▶ _Supplied data_:
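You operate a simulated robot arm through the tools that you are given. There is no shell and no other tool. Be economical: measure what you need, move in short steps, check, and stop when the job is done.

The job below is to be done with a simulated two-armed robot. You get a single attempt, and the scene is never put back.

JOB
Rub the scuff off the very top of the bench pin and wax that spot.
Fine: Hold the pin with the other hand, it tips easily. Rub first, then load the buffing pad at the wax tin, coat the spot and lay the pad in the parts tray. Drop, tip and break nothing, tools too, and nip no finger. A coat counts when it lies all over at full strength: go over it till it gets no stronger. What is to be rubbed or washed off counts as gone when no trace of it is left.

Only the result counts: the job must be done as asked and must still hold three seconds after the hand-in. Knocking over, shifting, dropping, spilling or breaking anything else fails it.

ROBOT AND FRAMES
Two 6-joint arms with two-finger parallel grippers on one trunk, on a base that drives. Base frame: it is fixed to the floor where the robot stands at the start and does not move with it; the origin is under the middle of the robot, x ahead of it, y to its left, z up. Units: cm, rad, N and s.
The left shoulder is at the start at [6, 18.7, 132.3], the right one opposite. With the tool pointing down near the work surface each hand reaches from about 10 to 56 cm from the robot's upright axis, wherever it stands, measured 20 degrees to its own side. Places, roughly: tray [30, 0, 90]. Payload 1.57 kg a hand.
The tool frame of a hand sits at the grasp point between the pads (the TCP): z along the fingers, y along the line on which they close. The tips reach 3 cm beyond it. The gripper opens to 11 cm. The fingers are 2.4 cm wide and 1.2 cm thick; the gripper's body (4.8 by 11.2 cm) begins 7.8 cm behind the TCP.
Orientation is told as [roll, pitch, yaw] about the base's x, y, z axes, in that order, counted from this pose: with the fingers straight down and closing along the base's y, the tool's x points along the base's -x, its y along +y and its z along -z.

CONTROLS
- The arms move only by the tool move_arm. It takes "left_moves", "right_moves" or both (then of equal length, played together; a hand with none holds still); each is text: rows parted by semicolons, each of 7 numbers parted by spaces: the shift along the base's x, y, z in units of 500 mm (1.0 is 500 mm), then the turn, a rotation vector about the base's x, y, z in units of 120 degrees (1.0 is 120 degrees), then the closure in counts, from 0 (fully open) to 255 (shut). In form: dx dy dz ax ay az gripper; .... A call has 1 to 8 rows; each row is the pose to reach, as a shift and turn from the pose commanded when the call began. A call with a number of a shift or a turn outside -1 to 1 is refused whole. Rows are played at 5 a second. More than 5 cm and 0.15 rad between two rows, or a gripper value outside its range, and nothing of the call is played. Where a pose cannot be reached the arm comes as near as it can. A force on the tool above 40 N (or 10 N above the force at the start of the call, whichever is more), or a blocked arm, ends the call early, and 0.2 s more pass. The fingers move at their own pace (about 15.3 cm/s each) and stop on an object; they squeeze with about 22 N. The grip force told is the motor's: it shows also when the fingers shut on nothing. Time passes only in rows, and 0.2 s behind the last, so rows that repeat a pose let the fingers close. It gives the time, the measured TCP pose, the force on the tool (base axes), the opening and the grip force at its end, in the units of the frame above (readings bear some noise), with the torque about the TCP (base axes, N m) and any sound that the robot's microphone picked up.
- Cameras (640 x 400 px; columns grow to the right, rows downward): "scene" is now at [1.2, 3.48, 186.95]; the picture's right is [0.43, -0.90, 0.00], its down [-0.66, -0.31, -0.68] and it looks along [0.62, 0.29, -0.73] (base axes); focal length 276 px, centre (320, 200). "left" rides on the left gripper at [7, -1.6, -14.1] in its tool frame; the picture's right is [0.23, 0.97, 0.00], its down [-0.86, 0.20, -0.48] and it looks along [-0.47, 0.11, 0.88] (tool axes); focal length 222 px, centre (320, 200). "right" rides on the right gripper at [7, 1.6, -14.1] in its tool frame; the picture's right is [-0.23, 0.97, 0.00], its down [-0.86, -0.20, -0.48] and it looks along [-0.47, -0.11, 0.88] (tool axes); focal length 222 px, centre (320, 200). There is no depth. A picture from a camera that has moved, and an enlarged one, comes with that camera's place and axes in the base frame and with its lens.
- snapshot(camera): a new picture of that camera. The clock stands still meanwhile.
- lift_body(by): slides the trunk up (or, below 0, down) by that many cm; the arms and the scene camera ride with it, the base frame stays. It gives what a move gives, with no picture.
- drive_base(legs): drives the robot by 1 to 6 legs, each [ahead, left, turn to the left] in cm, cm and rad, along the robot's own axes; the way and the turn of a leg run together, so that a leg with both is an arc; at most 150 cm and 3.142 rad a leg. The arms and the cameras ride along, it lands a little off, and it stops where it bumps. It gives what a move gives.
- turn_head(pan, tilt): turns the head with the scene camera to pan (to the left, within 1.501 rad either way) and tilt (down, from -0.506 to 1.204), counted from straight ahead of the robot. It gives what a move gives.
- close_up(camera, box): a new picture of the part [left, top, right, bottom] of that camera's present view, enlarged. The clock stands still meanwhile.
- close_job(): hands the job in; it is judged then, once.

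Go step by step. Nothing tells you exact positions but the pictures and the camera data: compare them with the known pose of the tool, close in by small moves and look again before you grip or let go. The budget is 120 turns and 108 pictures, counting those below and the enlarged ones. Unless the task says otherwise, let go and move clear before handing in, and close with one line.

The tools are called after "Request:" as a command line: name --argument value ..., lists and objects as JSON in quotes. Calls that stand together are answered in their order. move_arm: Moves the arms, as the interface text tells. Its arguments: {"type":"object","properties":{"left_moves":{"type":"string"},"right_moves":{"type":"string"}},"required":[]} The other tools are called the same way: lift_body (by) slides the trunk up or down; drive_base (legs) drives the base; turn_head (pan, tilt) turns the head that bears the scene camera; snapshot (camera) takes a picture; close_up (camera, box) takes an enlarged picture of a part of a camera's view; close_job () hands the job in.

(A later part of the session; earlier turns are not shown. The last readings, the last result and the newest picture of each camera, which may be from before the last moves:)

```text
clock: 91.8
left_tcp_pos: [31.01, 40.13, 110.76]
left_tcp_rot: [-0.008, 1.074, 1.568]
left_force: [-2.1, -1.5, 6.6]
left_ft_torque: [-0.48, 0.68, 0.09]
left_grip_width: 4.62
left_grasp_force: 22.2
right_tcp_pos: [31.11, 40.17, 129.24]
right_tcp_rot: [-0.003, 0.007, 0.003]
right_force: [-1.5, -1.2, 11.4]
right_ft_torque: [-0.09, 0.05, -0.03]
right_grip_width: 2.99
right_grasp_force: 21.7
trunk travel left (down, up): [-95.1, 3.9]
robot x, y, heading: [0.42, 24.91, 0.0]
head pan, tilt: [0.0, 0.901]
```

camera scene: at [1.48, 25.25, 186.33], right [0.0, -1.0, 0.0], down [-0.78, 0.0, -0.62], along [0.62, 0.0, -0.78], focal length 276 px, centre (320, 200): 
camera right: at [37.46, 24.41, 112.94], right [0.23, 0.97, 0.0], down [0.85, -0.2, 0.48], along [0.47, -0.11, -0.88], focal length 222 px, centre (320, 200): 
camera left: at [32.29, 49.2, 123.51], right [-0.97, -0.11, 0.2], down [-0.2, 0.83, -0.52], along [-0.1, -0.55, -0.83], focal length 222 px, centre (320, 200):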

▶ _Exercise description_:
Retype all of the material above with every character intact.

▶ _Solution to this problem_:
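You operate a simulated robot arm through the tools that you are given. There is no shell and no other tool. Be economical: measure what you need, move in short steps, check, and stop when the job is done.

The job below is to be done with a simulated two-armed robot. You get a single attempt, and the scene is never put back.

JOB
Rub the scuff off the very top of the bench pin and wax that spot.
Fine: Hold the pin with the other hand, it tips easily. Rub first, then load the buffing pad at the wax tin, coat the spot and lay the pad in the parts tray. Drop, tip and break nothing, tools too, and nip no finger. A coat counts when it lies all over at full strength: go over it till it gets no stronger. What is to be rubbed or washed off counts as gone when no trace of it is left.

Only the result counts: the job must be done as asked and must still hold three seconds after the hand-in. Knocking over, shifting, dropping, spilling or breaking anything else fails it.

ROBOT AND FRAMES
Two 6-joint arms with two-finger parallel grippers on one trunk, on a base that drives. Base frame: it is fixed to the floor where the robot stands at the start and does not move with it; the origin is under the middle of the robot, x ahead of it, y to its left, z up. Units: cm, rad, N and s.
The left shoulder is at the start at [6, 18.7, 132.3], the right one opposite. With the tool pointing down near the work surface each hand reaches from about 10 to 56 cm from the robot's upright axis, wherever it stands, measured 20 degrees to its own side. Places, roughly: tray [30, 0, 90]. Payload 1.57 kg a hand.
The tool frame of a hand sits at the grasp point between the pads (the TCP): z along the fingers, y along the line on which they close. The tips reach 3 cm beyond it. The gripper opens to 11 cm. The fingers are 2.4 cm wide and 1.2 cm thick; the gripper's body (4.8 by 11.2 cm) begins 7.8 cm behind the TCP.
Orientation is told as [roll, pitch, yaw] about the base's x, y, z axes, in that order, counted from this pose: with the fingers straight down and closing along the base's y, the tool's x points along the base's -x, its y along +y and its z along -z.

CONTROLS
- The arms move only by the tool move_arm. It takes "left_moves", "right_moves" or both (then of equal length, played together; a hand with none holds still); each is text: rows parted by semicolons, each of 7 numbers parted by spaces: the shift along the base's x, y, z in units of 500 mm (1.0 is 500 mm), then the turn, a rotation vector about the base's x, y, z in units of 120 degrees (1.0 is 120 degrees), then the closure in counts, from 0 (fully open) to 255 (shut). In form: dx dy dz ax ay az gripper; .... A call has 1 to 8 rows; each row is the pose to reach, as a shift and turn from the pose commanded when the call began. A call with a number of a shift or a turn outside -1 to 1 is refused whole. Rows are played at 5 a second. More than 5 cm and 0.15 rad between two rows, or a gripper value outside its range, and nothing of the call is played. Where a pose cannot be reached the arm comes as near as it can. A force on the tool above 40 N (or 10 N above the force at the start of the call, whichever is more), or a blocked arm, ends the call early, and 0.2 s more pass. The fingers move at their own pace (about 15.3 cm/s each) and stop on an object; they squeeze with about 22 N. The grip force told is the motor's: it shows also when the fingers shut on nothing. Time passes only in rows, and 0.2 s behind the last, so rows that repeat a pose let the fingers close. It gives the time, the measured TCP pose, the force on the tool (base axes), the opening and the grip force at its end, in the units of the frame above (readings bear some noise), with the torque about the TCP (base axes, N m) and any sound that the robot's microphone picked up.
- Cameras (640 x 400 px; columns grow to the right, rows downward): "scene" is now at [1.2, 3.48, 186.95]; the picture's right is [0.43, -0.90, 0.00], its down [-0.66, -0.31, -0.68] and it looks along [0.62, 0.29, -0.73] (base axes); focal length 276 px, centre (320, 200). "left" rides on the left gripper at [7, -1.6, -14.1] in its tool frame; the picture's right is [0.23, 0.97, 0.00], its down [-0.86, 0.20, -0.48] and it looks along [-0.47, 0.11, 0.88] (tool axes); focal length 222 px, centre (320, 200). "right" rides on the right gripper at [7, 1.6, -14.1] in its tool frame; the picture's right is [-0.23, 0.97, 0.00], its down [-0.86, -0.20, -0.48] and it looks along [-0.47, -0.11, 0.88] (tool axes); focal length 222 px, centre (320, 200). There is no depth. A picture from a camera that has moved, and an enlarged one, comes with that camera's place and axes in the base frame and with its lens.
- snapshot(camera): a new picture of that camera. The clock stands still meanwhile.
- lift_body(by): slides the trunk up (or, below 0, down) by that many cm; the arms and the scene camera ride with it, the base frame stays. It gives what a move gives, with no picture.
- drive_base(legs): drives the robot by 1 to 6 legs, each [ahead, left, turn to the left] in cm, cm and rad, along the robot's own axes; the way and the turn of a leg run together, so that a leg with both is an arc; at most 150 cm and 3.142 rad a leg. The arms and the cameras ride along, it lands a little off, and it stops where it bumps. It gives what a move gives.
- turn_head(pan, tilt): turns the head with the scene camera to pan (to the left, within 1.501 rad either way) and tilt (down, from -0.506 to 1.204), counted from straight ahead of the robot. It gives what a move gives.
- close_up(camera, box): a new picture of the part [left, top, right, bottom] of that camera's present view, enlarged. The clock stands still meanwhile.
- close_job(): hands the job in; it is judged then, once.

Go step by step. Nothing tells you exact positions but the pictures and the camera data: compare them with the known pose of the tool, close in by small moves and look again before you grip or let go. The budget is 120 turns and 108 pictures, counting those below and the enlarged ones. Unless the task says otherwise, let go and move clear before handing in, and close with one line.

The tools are called after "Request:" as a command line: name --argument value ..., lists and objects as JSON in quotes. Calls that stand together are answered in their order. move_arm: Moves the arms, as the interface text tells. Its arguments: {"type":"object","properties":{"left_moves":{"type":"string"},"right_moves":{"type":"string"}},"required":[]} The other tools are called the same way: lift_body (by) slides the trunk up or down; drive_base (legs) drives the base; turn_head (pan, tilt) turns the head that bears the scene camera; snapshot (camera) takes a picture; close_up (camera, box) takes an enlarged picture of a part of a camera's view; close_job () hands the job in.

(A later part of the session; earlier turns are not shown. The last readings, the last result and the newest picture of each camera, which may be from before the last moves:)

```text
clock: 91.8
left_tcp_pos: [31.01, 40.13, 110.76]
left_tcp_rot: [-0.008, 1.074, 1.568]
left_force: [-2.1, -1.5, 6.6]
left_ft_torque: [-0.48, 0.68, 0.09]
left_grip_width: 4.62
left_grasp_force: 22.2
right_tcp_pos: [31.11, 40.17, 129.24]
right_tcp_rot: [-0.003, 0.007, 0.003]
right_force: [-1.5, -1.2, 11.4]
right_ft_torque: [-0.09, 0.05, -0.03]
right_grip_width: 2.99
right_grasp_force: 21.7
trunk travel left (down, up): [-95.1, 3.9]
robot x, y, heading: [0.42, 24.91, 0.0]
head pan, tilt: [0.0, 0.901]
```

camera scene: at [1.48, 25.25, 186.33], right [0.0, -1.0, 0.0], down [-0.78, 0.0, -0.62], along [0.62, 0.0, -0.78], focal length 276 px, centre (320, 200): 
camera right: at [37.46, 24.41, 112.94], right [0.23, 0.97, 0.0], down [0.85, -0.2, 0.48], along [0.47, -0.11, -0.88], focal length 222 px, centre (320, 200): 
camera left: at [32.29, 49.2, 123.51], right [-0.97, -0.11, 0.2], down [-0.2, 0.83, -0.52], along [-0.1, -0.55, -0.83], focal length 222 px, centre (320, 200):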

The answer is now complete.